©2006 Shaunti Feldhahn; (P)2006 Oasis Audio, LLC.
First, I would like to state the I am a Christian and this book is written by a Christian and does use references to the Bible. That being said...I learned a lot about what men think and why. It talks about how important it is to a man to be a good provider and how much he worries about that.
After listening to only half of the book, I can see a difference in my husband already because of the changes I have made.
When you fall in love and get married, I believe, you would do anything for that person. One of those things should be to learn how to treat your spouse. This book a so insightful I wil be getting the other book for my husband. I haven't quite figured out how to give it to him...lol
I really enjoyed this video and was surprised to learn as much as I did about the male psyche! Over lunch with some friends, (ages 40, 50, and 63) they were as astonished at what I shared from this audiobook. It's not that it's new, we already thought we knew most of what this author shared. We just didn't REALLY "get it" completely. I'm not sure that I really "get it" even now, but it certainly has offered a paradigm shift in how I will relate to my son and husband.
I did get a new perspective on the teasing that goes on in my extended family and will definately approach that differently. Some of the information did make me shake my head and sigh "oh brother!" but if it's true, and since I love the men in my life very much, I'll at least experiment with this new information a bit!
If you are annoyed by any mention of God, then the author's references to faith and her prayer before the section on how men perceive their wives' efforts or lack thereof to take care of themselves will be a problem for you. For the rest of us, it's appropriate and natural (especially on that subject). This is not a religious lecture, the author mentions her faith in a conversational way, and while it's apparent her faith affects her analysis, it isn't obnoxious.
This author does a great job with her material, the pace is good, she's a great narrator and the material is humorous and interesting. I'll be listening twice....
I really wish I'd had this book a few years ago. What absolutely valuable information. I'll look at my guys a lot differently now.
This book should be titled "a married Christian woman's manual on her husband". Despite the promise that it would help women with husbands, sons, friends, brothers, etc, all of the information is presented totally in the context of Christian marriage. Which is ok, but the book should be presented as such, up front.
I am not a Christian and would not have purchased this book if I had known it's focus was so narrow. I did find some nuggets of value in it but I had to sort through the editorial bias to find it. Good grief, at one point she stops everything and prays!
it's probably a good book for devout Christian women, however I found that strong bias to be a distraction and felt like I had been decieved into buying it.
This book gave me a really different insight into the way men think, and how there is a real disconnect in the way that men and women communicate with each other. It helped me come to grips with the concept that what you say is not necessarily what others hear. It also helped me to cultivate thinking before I speak, and to reduce my compulsion to "help" too much. Which, this book made me realize, can also be construed as not having faith in my partner's or friend's abilities.
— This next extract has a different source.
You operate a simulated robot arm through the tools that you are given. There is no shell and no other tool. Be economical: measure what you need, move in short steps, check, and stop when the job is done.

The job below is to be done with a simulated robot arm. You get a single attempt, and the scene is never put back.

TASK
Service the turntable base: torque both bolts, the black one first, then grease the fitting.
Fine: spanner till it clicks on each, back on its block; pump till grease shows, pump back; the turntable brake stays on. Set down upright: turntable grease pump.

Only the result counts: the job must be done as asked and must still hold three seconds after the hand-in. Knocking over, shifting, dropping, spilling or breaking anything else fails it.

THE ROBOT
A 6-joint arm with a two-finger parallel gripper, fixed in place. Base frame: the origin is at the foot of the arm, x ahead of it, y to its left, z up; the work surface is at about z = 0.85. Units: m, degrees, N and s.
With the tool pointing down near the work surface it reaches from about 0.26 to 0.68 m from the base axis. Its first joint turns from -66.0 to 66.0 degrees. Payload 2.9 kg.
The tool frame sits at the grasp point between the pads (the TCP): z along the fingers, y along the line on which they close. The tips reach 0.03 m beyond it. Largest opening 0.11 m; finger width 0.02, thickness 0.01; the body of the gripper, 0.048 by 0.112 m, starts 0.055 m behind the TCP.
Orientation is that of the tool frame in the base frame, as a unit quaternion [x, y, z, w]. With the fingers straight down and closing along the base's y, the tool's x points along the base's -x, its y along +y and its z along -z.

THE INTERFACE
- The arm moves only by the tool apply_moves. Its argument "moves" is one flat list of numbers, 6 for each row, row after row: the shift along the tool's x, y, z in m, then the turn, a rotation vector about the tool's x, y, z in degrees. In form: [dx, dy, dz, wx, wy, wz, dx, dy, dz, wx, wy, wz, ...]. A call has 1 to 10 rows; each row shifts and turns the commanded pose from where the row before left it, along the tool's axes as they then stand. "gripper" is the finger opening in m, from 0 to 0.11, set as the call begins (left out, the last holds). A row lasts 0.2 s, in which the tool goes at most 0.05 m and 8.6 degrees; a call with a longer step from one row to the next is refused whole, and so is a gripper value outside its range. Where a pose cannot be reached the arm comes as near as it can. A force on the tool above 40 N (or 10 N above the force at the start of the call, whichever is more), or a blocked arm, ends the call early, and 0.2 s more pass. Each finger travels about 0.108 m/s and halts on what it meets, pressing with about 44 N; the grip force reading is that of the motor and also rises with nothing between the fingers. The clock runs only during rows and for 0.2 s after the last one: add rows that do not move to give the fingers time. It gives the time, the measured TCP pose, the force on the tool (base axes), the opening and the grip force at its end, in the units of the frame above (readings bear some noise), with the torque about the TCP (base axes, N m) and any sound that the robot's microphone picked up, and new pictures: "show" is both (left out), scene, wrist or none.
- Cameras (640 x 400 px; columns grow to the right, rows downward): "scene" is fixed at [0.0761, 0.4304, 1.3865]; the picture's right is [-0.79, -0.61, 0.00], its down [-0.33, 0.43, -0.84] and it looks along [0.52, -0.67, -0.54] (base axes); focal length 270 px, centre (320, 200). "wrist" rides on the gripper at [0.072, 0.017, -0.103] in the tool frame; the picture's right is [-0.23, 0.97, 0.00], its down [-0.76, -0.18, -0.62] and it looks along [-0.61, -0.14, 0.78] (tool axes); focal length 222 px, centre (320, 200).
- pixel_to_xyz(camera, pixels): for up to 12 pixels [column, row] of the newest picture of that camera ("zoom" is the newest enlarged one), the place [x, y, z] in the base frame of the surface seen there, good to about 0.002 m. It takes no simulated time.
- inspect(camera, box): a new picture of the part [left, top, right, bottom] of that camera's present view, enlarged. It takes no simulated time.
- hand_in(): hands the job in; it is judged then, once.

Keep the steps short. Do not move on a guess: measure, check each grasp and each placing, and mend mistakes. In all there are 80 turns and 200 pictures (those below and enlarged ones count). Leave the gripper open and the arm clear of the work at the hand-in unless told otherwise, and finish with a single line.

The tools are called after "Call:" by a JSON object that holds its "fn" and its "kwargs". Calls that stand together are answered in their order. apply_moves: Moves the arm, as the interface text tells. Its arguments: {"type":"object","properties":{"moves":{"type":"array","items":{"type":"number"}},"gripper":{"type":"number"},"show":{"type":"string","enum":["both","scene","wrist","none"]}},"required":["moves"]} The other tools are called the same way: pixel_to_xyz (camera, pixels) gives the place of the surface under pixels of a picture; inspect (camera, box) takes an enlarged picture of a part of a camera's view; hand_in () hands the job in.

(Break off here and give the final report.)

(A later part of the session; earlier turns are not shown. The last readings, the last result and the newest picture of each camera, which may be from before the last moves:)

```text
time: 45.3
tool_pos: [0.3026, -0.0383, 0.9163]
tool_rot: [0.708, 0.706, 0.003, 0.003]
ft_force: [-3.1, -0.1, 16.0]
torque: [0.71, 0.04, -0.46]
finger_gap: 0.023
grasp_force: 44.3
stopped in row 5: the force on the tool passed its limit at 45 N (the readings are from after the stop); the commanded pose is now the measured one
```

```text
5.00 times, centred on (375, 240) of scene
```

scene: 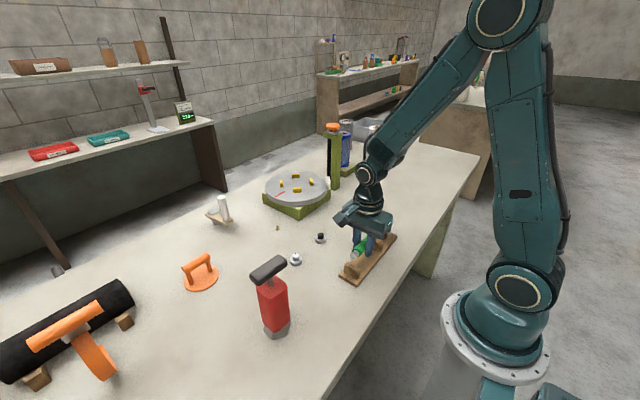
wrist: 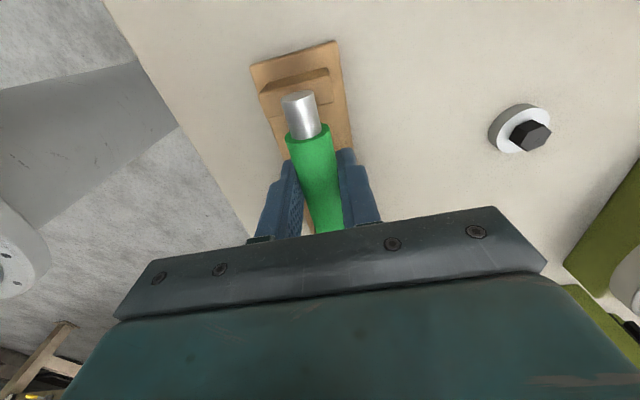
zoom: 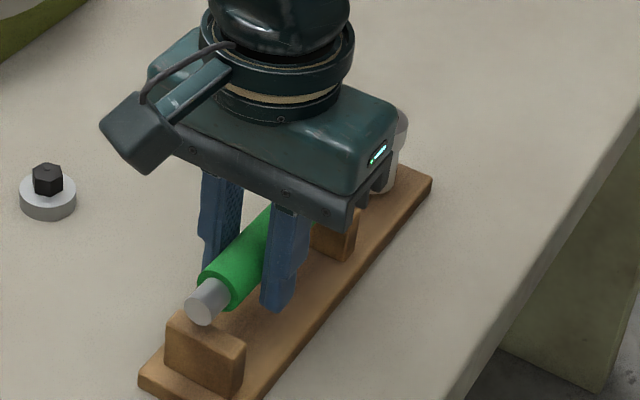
This book was so insightful. I commend Shaunti for approaching the subject so head on, yet with so much tact. It's easy to listen to because she reads it in a conversational manner, and the information she presents is so enlightening and covers such a wide variety of subjects that it is hard to stop listening. I truly feel like I understand men much better and have more confidence to support them in the way they need to be supported. Thank you Shaunti! I'll be recommending this book to my friends.
This is an interesting book in that it explores how men are different from women. I would have given it more stars, but the constant reference to prayer and the exhortation to "pray with your man to help him overcome his temptations" were a little over the top. I was flabbergasted when one chapter actually started out with a prayer that I, the reader, was presumed to join in.
This was the same sort of discomfort I feel when I find myself dining with acquaintances and all of a sudden they grab my hands in a prayer circle to thank the Lord for our food! Hello!! Not everyone wants to be forcibly brought into your faith!
This really hurt the writer's credibility, in my opinion.
Wow what a fantastic book, I gained so much insight and knowledge about my partner and answered alot of questions as to why my relationship wasn't working the way I wanted it to. Yes I understand that it's all generalised but everything I heard related to my man down to a tee! I feel like the book covered every single aspect of my relationship and the importance I play in making it work for him and in turn making it work for me.
Admittedly it is hard to hear a lot of the things and sometimes shook my head totally disagreeing but by about half way through my thinking had completely changed and I could understand a lot of the behaviors from my partner that had since seemed completely absurd and downright dumb. My partner is in the process of listening to 'For Men Only' and I've already seen some changes, he has noticed changes in me and couldn't be happier even though they are only small gestures, like wearing a skirt I've had that he loves but had buried in the draw and opted for shorts every time instead.
I recommend this to everyone, I'm passing it on to all my friends! Fantastic!!
After 30 years of marriage and trying to figure out why my husband reacted in a certain way to something I said or did, I now understand and can better communicate with him because of it. I've started to change things already and will continue to refer to this book for some good information.
Everything she said was right on point. She pointed out the obvious using great illustrations and leaves you feeling empowered.